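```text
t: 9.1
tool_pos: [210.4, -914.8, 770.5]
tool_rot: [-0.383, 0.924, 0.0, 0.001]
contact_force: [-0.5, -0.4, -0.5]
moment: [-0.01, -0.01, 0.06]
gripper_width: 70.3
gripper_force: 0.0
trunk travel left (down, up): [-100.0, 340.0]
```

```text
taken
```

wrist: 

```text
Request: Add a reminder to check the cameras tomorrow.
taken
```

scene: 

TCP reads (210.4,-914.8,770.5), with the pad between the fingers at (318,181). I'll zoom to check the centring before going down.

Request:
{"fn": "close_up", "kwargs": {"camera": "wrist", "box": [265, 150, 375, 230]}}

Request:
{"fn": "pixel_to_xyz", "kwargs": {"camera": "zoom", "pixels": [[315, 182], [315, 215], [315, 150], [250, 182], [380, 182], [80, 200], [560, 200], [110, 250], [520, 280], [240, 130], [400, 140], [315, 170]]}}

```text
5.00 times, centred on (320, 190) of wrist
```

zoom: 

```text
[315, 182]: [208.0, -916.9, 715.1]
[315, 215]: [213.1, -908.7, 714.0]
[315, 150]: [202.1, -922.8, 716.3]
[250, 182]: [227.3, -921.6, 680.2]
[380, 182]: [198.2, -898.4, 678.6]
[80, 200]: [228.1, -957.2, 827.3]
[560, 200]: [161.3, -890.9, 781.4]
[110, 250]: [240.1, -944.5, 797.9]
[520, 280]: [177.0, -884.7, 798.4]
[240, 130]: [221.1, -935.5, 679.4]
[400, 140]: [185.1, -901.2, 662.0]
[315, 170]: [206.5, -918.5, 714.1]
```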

Goal of the exercise
Type the whole listing again, unaltered.

Reply to the exercise
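```text
t: 9.1
tool_pos: [210.4, -914.8, 770.5]
tool_rot: [-0.383, 0.924, 0.0, 0.001]
contact_force: [-0.5, -0.4, -0.5]
moment: [-0.01, -0.01, 0.06]
gripper_width: 70.3
gripper_force: 0.0
trunk travel left (down, up): [-100.0, 340.0]
```

```text
taken
```

wrist: 

```text
Request: Add a reminder to check the cameras tomorrow.
taken
```

scene: 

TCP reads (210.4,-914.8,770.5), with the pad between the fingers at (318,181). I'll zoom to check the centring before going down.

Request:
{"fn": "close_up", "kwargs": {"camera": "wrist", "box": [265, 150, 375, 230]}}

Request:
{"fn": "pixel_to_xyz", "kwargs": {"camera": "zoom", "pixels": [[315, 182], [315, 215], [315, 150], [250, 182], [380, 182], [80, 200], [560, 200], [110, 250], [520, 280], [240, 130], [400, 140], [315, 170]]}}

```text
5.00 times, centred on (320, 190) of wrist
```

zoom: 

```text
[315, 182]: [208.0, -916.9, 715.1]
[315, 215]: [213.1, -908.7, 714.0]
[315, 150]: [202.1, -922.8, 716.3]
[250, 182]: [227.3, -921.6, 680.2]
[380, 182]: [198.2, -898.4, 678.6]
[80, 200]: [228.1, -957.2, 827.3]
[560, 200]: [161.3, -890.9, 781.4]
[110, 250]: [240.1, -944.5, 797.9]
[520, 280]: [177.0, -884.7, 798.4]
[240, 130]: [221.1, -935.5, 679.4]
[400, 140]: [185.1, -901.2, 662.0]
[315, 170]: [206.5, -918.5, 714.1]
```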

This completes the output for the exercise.